» **GIVEN PROBLEM**:
Could you quote the document passage from "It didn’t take" up to and including "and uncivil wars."?

─── DOCUMENT PASSAGE ───

First, it was the people of Southern Sudan who had the opportunity of a lifetime to determine their own future. An internationally-brokered agreement they signed with the leadership of the Khartoum government gave them the right to choose whether to separate or to remain in a United Sudan. Wow!
Many tribal and national groups across the continent would kill to be given such opportunity.
When the colonialists sat in Berlin in 1884-5 and carved the thousands of tribal and national groups of Africa into fifty or so states to satisfy their colonial ambitions, they gave no thought to history, or geography or even common sense. Whole “nations” like Gambia, for example, were completely sandwiched between another (Senegal) and given the appurtenances of a national entity.
When the wind of change blew across Africa in the 1960s, and the former colonies were given at least their nominal independence, the leaders of the new countries, in their collective wisdom, thought it best to leave the colonial inventions alone, lest they will be courting serious wahala.
So the fictitious entities were maintained and the leaders were saddled with the ponderous task of building viable nations from the amorphous conglomerations cobbled together by European colonialists.
It didn’t take long for tears to begin to emerge from the seams of these hotchpotch and patchworks of nation-states. Not only were the new countries geographical absurdities, many were simply economically unviable. Competition to share scarce resources among tribes and nations with deep tribal antagonisms (ruthlessly suppressed by the colonialists) soon led to civil and uncivil wars.

─── RECORDED DATA ───

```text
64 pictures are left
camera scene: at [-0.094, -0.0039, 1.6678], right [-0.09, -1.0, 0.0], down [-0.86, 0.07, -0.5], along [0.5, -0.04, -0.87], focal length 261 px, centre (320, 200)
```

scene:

───

» **THE OUTPUT**:
It didn’t take long for tears to begin to emerge from the seams of these hotchpotch and patchworks of nation-states. Not only were the new countries geographical absurdities, many were simply economically unviable. Competition to share scarce resources among tribes and nations with deep tribal antagonisms (ruthlessly suppressed by the colonialists) soon led to civil and uncivil wars.